PROMPT 1:
Please copy out the portion of the extract from "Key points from" to "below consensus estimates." without changes.

EXTRACT:
Key points from the 4QFY22 results: 4Q earnings miss expectations on earnings. Consolidated sales/ EBITDA/ clean PAT were up 7.7%/ 2.5%/ 0.4% yoy (driven essentially by pricing led revenue growth). Sales were in line but EBITDA/ clean PAT were 7%/4% below consensus estimates.
As high RM cost weighed on margin: Gross margin contracted by 130 bp yoy, though prudent cost management led to a lower decline in EBITDA margin (92bp) to 18.0%, still below consensus expectation (19.2%). Margin outlook remains tough for 1HFY23e.
Healthcare segment growth moderated (7.4% yoy, 4.9% 3yr CAGR) amid waning COVID-19 tailwinds, though honey and Chyawanprash continued to gain market share. Home and Personal care also had a modest quarter (1.9% yoy, 3.1% 3yr CAGR), facing a category decline in Oral Care and Hair Oil amidst weak near-term demand. F&B segment stood out in the quarter (33.5% yoy, 10.6% 3yr CAGR), with strong market share gain in juices & nectar (610bp). Foods segment crossed 1bn in gross sales. International business reported good growth of 10.7% in constant currency terms, though its Turkish business performance was impacted by steep currency devaluation, and the company booked a one-off goodwill impairment to the tune of
850m.

PROMPT 2:
From the data that follows, print exactly the lines starting at the one containing "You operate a" and ending at the one containing "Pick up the"; include both of them and nothing more. Use a Markdown table whose columns are Row (a running number) and Content (the line), and skip blank lines.

DATA SUPPLIED:
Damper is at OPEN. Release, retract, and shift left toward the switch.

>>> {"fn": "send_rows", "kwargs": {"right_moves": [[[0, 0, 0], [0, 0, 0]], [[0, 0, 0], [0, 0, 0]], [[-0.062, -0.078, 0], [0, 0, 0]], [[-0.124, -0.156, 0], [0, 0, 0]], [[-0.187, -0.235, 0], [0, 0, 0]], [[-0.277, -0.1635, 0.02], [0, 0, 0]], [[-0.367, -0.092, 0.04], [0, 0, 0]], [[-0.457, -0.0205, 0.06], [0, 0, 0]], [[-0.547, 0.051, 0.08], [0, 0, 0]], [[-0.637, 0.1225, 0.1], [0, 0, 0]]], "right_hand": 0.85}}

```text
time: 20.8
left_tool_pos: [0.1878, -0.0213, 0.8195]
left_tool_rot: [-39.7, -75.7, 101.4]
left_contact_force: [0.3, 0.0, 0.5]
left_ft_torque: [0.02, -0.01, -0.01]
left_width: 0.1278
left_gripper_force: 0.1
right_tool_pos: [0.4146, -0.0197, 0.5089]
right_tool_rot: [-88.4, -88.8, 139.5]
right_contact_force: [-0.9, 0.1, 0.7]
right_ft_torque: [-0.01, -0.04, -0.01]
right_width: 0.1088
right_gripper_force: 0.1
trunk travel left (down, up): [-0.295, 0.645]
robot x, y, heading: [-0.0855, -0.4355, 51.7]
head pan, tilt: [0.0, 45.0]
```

---

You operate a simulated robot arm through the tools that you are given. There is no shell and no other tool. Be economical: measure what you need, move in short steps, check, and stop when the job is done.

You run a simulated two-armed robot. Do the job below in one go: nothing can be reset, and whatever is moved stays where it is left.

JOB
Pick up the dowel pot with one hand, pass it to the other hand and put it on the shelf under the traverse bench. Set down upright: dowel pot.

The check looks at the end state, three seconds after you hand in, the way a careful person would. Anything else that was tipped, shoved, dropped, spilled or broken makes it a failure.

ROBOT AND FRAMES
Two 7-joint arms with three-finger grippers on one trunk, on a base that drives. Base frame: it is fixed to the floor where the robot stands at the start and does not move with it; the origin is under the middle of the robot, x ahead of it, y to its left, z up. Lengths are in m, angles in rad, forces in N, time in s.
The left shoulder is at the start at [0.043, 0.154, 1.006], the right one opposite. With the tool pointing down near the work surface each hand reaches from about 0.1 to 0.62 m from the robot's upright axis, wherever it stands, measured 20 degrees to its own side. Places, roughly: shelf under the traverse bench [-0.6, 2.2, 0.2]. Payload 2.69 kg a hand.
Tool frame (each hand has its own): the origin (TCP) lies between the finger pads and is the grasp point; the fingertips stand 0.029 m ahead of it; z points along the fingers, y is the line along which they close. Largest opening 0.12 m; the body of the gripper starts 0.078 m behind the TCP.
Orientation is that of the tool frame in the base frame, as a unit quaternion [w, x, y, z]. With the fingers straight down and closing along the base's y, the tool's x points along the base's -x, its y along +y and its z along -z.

TASK RESPONSE 1:
Key points from the 4QFY22 results: 4Q earnings miss expectations on earnings. Consolidated sales/ EBITDA/ clean PAT were up 7.7%/ 2.5%/ 0.4% yoy (driven essentially by pricing led revenue growth). Sales were in line but EBITDA/ clean PAT were 7%/4% below consensus estimates.

TASK RESPONSE 2:
| Row | Content |
|---|---|
| 1 | You operate a simulated robot arm through the tools that you are given. There is no shell and no other tool. Be economical: measure what you need, move in short steps, check, and stop when the job is done. |
| 2 | You run a simulated two-armed robot. Do the job below in one go: nothing can be reset, and whatever is moved stays where it is left. |
| 3 | JOB |
| 4 | Pick up the dowel pot with one hand, pass it to the other hand and put it on the shelf under the traverse bench. Set down upright: dowel pot. |